**Source excerpt**:
CSD-1系統はカイコ支137号 (
nsd-1/
nsd-1) に日137号 (+
nsd-1/+
nsd-1) の濃核病ウイルス1型 (DNV-1) 感受性遺伝子 (+
nsd-1) が所属する第21連関群を導入し, 継代, 維持している。このためCSD-1系統は, 第21連関群について, 日137号の染色体と支137号の染色体を一本ずつもつ
nsd-1/+の雌に, 支137号の雄を交配し, 蛾区内でDNV-1感受性個体 (
nsd-1/+) とDNV-1非感受性 (完全抵抗性) 個体 (
nsd-1/
nsd-1) が1:1で分離するようにしてある。本研究は, +
nsd-1遺伝子に連関しているランダム増幅多型DNA (RAPD) を利用し, CSD-1系統内よりDNV-1を接種することなく, 幼虫ならびに成虫のDNV-1感受性を診断する方法について検討した。PCRの鋳型となるゲノムDNAを, 幼虫の場合は切断した腹脚2本から, 成虫の場合は切断した脚2本から, それぞれ抽出し, 特定のプライマーを使用してPCRを行い, RAPDの有無を調べた。その結果, RAPDによる診断結果とDNV-1感染の有無が一致した。この方法により, ウイルスを使用することなくDNV-1感受性個体を検出し, その個体から次代を得ることが可能となった。

**What the task requires**: I need the source excerpt again, verbatim and complete.

**Given material**:
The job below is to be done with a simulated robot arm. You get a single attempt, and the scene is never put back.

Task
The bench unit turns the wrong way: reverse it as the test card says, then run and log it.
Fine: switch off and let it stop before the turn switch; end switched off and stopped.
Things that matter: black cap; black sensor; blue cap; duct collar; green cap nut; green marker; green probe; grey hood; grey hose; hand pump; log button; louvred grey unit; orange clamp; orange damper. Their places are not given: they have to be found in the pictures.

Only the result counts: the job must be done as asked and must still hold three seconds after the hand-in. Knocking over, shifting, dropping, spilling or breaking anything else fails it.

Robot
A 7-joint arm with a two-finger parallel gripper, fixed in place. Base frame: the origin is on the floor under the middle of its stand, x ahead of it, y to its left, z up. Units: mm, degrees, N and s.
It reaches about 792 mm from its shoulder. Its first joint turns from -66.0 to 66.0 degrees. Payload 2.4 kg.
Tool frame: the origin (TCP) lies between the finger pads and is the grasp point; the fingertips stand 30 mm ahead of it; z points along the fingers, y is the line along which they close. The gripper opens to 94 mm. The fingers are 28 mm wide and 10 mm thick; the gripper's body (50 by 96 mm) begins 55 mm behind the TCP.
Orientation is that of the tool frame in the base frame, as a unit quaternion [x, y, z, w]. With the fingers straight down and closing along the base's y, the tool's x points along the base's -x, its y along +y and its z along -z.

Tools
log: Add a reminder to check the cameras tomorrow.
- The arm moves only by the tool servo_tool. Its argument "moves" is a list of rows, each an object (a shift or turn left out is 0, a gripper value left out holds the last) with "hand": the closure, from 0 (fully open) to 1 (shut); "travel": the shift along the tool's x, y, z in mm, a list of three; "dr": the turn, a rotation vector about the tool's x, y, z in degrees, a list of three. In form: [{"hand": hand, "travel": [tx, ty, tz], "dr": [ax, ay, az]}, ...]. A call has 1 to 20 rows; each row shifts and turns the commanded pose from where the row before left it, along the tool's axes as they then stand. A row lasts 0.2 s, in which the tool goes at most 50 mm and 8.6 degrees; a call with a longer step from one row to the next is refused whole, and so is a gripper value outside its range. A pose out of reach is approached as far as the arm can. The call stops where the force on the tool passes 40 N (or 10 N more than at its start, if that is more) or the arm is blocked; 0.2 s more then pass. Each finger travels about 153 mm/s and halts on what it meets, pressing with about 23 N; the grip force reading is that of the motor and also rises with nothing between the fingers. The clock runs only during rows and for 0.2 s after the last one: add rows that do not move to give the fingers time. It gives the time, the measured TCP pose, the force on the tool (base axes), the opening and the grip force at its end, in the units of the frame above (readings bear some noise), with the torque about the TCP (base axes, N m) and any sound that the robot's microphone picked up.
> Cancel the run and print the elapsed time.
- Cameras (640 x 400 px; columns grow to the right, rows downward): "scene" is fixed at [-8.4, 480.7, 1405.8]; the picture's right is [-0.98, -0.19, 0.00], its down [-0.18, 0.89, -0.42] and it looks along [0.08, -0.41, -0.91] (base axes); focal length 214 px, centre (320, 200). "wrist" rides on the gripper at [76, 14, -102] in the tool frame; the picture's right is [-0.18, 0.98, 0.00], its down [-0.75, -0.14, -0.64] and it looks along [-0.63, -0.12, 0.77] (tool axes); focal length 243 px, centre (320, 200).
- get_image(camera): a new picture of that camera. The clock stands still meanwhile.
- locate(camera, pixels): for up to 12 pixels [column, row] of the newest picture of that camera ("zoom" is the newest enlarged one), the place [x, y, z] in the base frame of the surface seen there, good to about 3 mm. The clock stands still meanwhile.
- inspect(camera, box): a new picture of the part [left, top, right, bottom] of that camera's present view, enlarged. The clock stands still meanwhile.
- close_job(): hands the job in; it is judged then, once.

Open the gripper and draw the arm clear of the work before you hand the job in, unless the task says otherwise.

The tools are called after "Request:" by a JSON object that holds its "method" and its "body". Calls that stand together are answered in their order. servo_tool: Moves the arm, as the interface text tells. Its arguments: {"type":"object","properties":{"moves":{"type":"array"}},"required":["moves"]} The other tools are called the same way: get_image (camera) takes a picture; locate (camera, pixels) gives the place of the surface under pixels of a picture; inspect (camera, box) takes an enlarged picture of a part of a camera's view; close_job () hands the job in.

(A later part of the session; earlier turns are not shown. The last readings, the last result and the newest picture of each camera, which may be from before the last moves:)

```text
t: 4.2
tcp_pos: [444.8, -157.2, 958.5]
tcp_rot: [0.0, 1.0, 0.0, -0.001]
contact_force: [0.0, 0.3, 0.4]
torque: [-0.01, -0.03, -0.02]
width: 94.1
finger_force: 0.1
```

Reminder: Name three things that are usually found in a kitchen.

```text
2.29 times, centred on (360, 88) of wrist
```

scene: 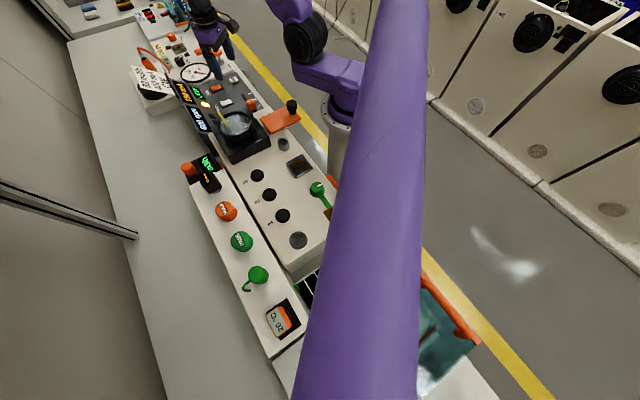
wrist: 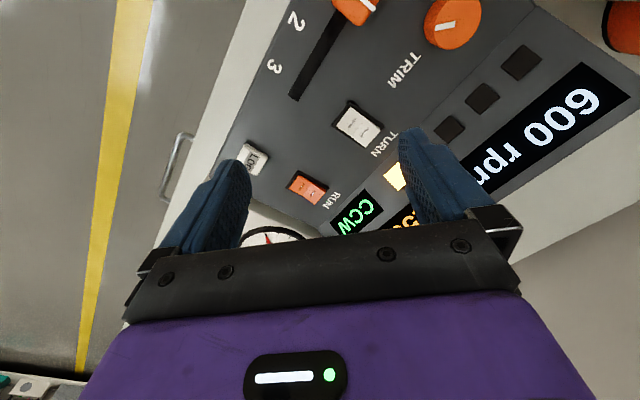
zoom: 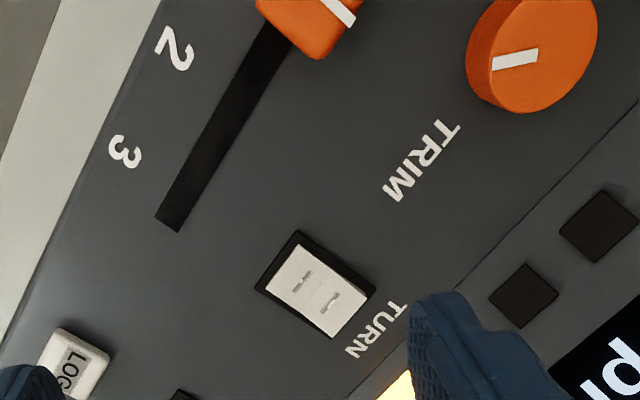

**Final result**:
CSD-1系統はカイコ支137号 (
nsd-1/
nsd-1) に日137号 (+
nsd-1/+
nsd-1) の濃核病ウイルス1型 (DNV-1) 感受性遺伝子 (+
nsd-1) が所属する第21連関群を導入し, 継代, 維持している。このためCSD-1系統は, 第21連関群について, 日137号の染色体と支137号の染色体を一本ずつもつ
nsd-1/+の雌に, 支137号の雄を交配し, 蛾区内でDNV-1感受性個体 (
nsd-1/+) とDNV-1非感受性 (完全抵抗性) 個体 (
nsd-1/
nsd-1) が1:1で分離するようにしてある。本研究は, +
nsd-1遺伝子に連関しているランダム増幅多型DNA (RAPD) を利用し, CSD-1系統内よりDNV-1を接種することなく, 幼虫ならびに成虫のDNV-1感受性を診断する方法について検討した。PCRの鋳型となるゲノムDNAを, 幼虫の場合は切断した腹脚2本から, 成虫の場合は切断した脚2本から, それぞれ抽出し, 特定のプライマーを使用してPCRを行い, RAPDの有無を調べた。その結果, RAPDによる診断結果とDNV-1感染の有無が一致した。この方法により, ウイルスを使用することなくDNV-1感受性個体を検出し, その個体から次代を得ることが可能となった。